Less than 5 minutes later, I received a call from my granddaughter’s mom asking me if I had talked to my son. When I said no, she started crying and said, “they’re saying that Ryan got shot.” I remember my heart racing and panic setting in as I asked her where is he and she said down the street on Bigelow.
I play that night over and over in my head, trying to put together the pieces of a puzzle that I never saw the full picture of. The pain that I feel is sometimes so unbearable it takes my breath away. It’s like you just want to explode inside. I keep asking myself why? There is absolutely nothing he could have done to deserve to have his life taken away from him and him from us.
Ryan was a kind, very generous, and handsome young man. He was someone that everyone wanted to hang with. He always made sure the people around him were okay and that they had what they needed. He never did anything that would harm anyone. His kids were his whole world, and they could do no wrong in his eyes. I think about the things he will never be a part of, like his own wedding, attending his kid’s graduations, missing all the milestone events in their lives, and never becoming a grandparent. The things that a lot of people take for granted.

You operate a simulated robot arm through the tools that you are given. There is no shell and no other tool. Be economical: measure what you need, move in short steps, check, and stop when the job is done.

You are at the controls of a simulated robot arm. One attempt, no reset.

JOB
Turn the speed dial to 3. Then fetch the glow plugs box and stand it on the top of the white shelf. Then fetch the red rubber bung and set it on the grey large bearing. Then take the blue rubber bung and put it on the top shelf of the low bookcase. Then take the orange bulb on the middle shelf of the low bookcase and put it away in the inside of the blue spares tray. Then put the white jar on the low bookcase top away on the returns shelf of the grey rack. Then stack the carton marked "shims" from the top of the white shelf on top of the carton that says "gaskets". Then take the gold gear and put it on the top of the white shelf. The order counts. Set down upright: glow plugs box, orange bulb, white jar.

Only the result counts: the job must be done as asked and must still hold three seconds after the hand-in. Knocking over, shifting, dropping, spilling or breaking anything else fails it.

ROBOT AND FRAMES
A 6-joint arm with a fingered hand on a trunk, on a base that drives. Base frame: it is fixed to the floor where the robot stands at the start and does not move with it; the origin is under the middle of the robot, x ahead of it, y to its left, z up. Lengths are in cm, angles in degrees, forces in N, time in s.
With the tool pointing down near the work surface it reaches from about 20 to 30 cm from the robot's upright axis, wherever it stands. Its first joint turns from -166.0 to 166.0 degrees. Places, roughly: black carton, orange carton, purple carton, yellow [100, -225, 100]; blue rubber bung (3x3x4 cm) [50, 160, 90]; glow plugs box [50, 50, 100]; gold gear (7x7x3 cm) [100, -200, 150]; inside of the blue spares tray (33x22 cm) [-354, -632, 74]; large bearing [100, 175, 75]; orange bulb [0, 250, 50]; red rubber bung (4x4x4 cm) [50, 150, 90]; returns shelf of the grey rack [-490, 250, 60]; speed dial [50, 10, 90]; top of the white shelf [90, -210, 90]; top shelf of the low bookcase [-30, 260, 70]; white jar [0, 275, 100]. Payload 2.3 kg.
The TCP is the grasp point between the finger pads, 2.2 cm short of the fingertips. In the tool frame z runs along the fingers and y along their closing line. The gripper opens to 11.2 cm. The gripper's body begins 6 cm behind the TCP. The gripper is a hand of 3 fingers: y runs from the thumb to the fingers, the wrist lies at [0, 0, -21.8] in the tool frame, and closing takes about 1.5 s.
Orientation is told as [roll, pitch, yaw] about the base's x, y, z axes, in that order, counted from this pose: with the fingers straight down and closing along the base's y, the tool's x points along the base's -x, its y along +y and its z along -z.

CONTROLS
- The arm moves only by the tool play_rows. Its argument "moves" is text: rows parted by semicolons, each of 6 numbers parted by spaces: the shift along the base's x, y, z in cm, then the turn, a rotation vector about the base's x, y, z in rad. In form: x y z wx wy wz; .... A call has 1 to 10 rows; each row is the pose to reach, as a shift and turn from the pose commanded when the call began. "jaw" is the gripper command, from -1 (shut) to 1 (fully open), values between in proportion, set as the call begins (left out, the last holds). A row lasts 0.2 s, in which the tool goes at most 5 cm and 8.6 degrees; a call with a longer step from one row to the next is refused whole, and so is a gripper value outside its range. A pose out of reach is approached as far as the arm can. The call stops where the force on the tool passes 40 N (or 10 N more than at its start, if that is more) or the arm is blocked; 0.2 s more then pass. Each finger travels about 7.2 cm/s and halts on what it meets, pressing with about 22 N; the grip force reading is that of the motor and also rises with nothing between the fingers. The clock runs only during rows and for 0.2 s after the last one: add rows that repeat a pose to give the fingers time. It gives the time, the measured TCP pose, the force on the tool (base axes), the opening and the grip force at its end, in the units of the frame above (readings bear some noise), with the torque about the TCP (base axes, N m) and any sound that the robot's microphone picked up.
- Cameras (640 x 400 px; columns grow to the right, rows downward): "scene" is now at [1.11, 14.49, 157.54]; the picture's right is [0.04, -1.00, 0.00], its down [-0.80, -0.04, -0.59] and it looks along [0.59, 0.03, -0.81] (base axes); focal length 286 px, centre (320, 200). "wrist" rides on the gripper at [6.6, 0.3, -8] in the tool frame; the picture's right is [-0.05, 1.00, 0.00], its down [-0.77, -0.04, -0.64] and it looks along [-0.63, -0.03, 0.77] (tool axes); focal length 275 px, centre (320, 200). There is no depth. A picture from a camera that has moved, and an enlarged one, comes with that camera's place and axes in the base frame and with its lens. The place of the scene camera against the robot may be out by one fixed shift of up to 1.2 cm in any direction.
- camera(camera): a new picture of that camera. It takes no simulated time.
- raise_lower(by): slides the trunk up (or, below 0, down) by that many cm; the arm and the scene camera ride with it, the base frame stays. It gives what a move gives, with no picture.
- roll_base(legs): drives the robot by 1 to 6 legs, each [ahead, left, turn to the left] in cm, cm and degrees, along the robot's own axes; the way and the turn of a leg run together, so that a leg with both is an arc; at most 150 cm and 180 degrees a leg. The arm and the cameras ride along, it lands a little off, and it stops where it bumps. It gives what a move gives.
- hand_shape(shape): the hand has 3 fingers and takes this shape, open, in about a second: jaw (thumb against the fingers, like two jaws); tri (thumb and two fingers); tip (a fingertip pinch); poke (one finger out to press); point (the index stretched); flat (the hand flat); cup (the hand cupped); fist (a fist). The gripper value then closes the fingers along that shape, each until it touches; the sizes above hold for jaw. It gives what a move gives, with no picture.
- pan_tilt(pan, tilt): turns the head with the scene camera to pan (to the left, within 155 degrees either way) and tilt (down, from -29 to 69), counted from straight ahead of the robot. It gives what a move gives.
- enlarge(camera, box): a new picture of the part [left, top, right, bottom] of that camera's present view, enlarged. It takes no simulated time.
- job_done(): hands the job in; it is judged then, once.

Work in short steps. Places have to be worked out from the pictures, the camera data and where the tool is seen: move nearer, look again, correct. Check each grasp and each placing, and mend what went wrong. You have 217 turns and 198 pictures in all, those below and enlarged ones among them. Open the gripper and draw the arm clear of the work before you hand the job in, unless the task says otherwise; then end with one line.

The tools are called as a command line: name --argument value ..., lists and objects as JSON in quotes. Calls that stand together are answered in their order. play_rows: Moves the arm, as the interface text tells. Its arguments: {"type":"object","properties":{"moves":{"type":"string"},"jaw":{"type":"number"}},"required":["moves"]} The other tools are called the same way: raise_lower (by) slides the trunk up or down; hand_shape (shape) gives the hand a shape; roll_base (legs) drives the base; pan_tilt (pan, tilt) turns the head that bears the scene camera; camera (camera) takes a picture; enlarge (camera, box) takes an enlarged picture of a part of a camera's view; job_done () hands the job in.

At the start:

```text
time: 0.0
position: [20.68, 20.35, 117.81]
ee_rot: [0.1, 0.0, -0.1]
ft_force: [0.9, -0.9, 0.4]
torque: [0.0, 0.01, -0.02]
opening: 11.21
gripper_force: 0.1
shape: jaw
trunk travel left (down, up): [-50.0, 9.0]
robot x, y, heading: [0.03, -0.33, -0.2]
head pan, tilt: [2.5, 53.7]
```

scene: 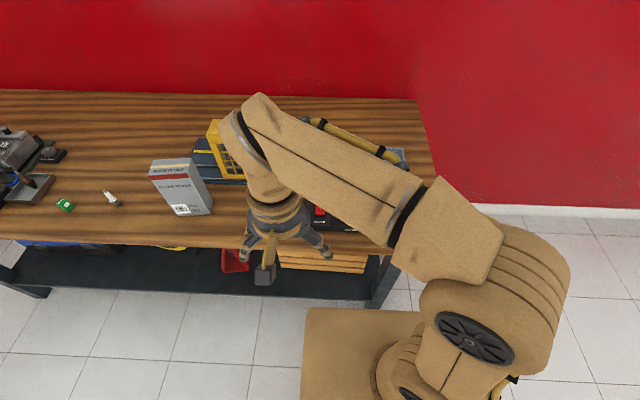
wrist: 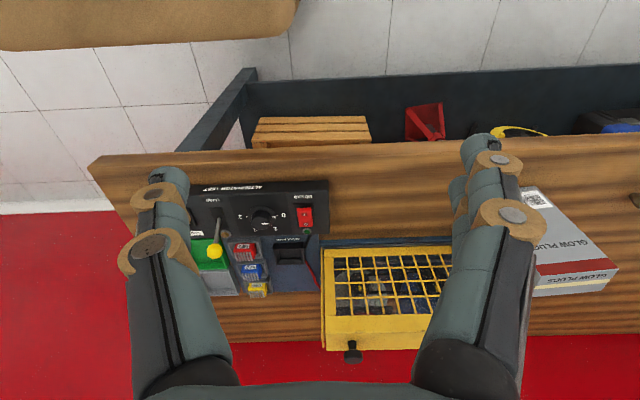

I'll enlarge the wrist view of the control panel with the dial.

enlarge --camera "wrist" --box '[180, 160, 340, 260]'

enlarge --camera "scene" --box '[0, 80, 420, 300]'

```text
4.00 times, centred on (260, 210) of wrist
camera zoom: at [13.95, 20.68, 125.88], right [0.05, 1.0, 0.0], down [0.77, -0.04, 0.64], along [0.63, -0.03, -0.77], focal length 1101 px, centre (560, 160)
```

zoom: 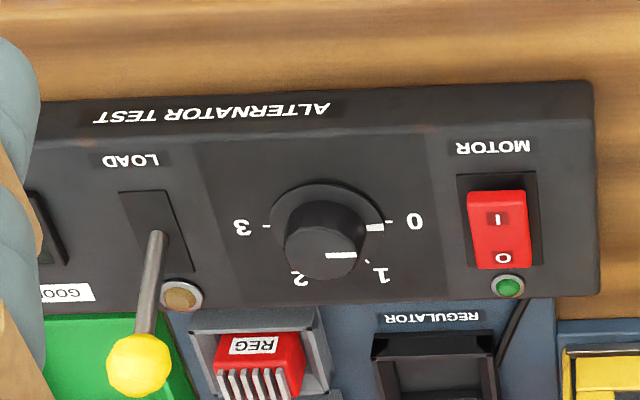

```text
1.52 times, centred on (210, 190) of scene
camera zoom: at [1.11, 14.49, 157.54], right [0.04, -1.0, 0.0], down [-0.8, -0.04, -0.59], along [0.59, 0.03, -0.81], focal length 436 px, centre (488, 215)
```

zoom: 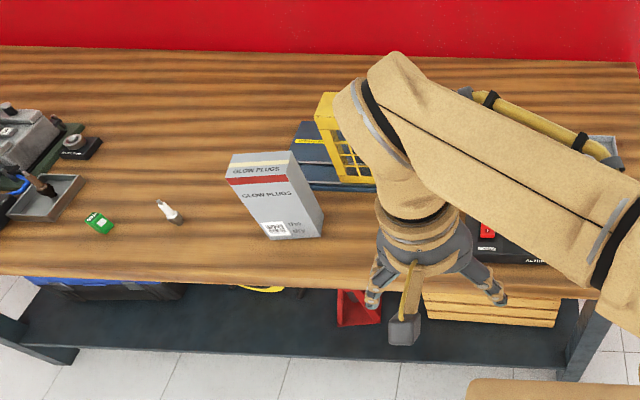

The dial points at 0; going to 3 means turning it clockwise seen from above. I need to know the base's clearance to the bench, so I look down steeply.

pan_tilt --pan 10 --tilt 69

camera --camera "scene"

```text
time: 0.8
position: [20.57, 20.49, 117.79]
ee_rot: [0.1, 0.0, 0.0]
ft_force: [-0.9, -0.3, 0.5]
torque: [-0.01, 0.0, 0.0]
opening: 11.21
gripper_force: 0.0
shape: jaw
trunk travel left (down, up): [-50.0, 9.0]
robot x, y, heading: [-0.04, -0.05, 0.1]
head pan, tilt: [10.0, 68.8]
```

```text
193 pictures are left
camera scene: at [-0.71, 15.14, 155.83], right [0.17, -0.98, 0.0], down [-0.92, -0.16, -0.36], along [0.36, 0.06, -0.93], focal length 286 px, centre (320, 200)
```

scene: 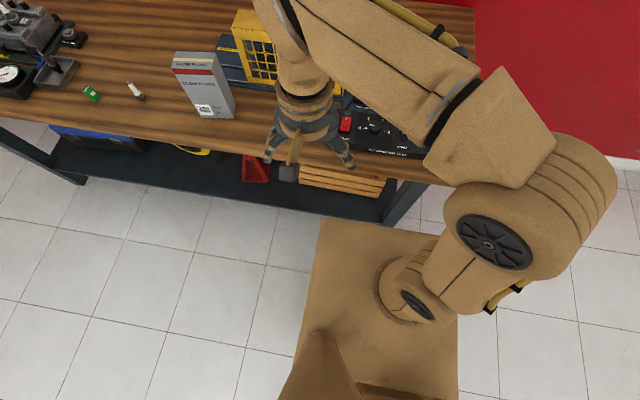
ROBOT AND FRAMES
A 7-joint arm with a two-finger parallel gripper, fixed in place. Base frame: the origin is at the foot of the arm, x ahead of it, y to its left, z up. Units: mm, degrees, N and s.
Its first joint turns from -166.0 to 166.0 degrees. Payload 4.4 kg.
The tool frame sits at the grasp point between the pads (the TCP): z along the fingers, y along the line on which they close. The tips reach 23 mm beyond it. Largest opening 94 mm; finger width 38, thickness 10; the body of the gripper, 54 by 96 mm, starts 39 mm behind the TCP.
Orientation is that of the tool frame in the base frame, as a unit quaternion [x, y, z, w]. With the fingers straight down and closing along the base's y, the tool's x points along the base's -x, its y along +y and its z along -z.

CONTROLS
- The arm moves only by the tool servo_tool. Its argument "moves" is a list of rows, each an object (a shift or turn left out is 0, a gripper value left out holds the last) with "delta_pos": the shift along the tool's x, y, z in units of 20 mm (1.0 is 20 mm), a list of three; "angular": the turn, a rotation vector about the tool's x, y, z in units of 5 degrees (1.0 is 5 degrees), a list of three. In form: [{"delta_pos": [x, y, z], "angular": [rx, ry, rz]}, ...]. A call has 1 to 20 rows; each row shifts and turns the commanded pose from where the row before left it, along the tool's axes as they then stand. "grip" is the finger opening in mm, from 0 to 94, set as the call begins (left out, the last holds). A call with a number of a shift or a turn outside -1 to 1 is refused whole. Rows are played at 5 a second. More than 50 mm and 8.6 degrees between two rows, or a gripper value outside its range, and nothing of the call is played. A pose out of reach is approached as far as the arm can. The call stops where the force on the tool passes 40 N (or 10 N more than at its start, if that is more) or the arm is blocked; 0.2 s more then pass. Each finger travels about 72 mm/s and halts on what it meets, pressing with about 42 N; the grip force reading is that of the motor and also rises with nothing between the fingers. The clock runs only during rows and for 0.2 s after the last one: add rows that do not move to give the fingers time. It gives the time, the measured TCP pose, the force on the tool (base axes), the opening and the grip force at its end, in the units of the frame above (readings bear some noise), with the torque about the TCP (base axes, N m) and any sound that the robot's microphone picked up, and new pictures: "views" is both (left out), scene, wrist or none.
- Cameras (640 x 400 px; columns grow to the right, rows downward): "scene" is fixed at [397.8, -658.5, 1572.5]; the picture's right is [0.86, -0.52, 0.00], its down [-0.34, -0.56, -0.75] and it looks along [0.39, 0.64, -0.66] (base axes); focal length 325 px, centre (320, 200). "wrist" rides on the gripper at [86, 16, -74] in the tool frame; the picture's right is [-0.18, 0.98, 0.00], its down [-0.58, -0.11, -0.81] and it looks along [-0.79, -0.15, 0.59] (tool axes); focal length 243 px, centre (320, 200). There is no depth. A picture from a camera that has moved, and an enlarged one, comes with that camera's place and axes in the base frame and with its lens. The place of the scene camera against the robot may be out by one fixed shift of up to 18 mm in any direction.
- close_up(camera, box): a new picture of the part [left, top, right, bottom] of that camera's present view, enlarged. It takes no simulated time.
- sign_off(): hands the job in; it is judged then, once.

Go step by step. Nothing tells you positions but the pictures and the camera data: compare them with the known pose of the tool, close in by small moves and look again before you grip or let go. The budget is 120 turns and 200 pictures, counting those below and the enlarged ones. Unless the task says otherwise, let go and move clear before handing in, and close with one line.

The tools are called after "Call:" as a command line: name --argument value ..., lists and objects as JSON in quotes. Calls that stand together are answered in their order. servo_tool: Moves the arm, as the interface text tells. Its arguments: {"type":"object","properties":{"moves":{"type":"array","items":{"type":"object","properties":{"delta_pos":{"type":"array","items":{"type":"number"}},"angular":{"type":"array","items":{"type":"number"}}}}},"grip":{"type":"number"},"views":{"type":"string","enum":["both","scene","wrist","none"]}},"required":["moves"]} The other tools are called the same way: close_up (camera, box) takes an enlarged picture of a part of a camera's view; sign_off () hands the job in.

It saddens me to see so many shootings and so many young Black men and women dying in this city. Dying prematurely before what they were purposed to be even manifested. People, please wake up! Know that when you go out there in anger with a gun to resolve your beefs, that you are taking out someone’s baby, someone’s dad, someone’s brother, uncle, cousin… and FOR WHAT? We have spent our entire lives fighting for equal rights, fighting to be seen as the strong, resourceful, brilliant people that we are. But do we all believe that? Do we all really believe that our lives matter?
I know there is someone out there who is reading this that knows what happened to Ryan that night. Someone that knows someone who was a part of that tragedy. Someone that overheard someone talking about it. All I am asking of you is to do the right thing and clear your conscience.
You can remain anonymous and call Crime Stoppers at (309) 673-9000 and tell them who killed my son.
Rest in peace, baby boy; you are done with the troubles of this world. I will see you in the morning.
Love you! You will live in my heart forever—your mom.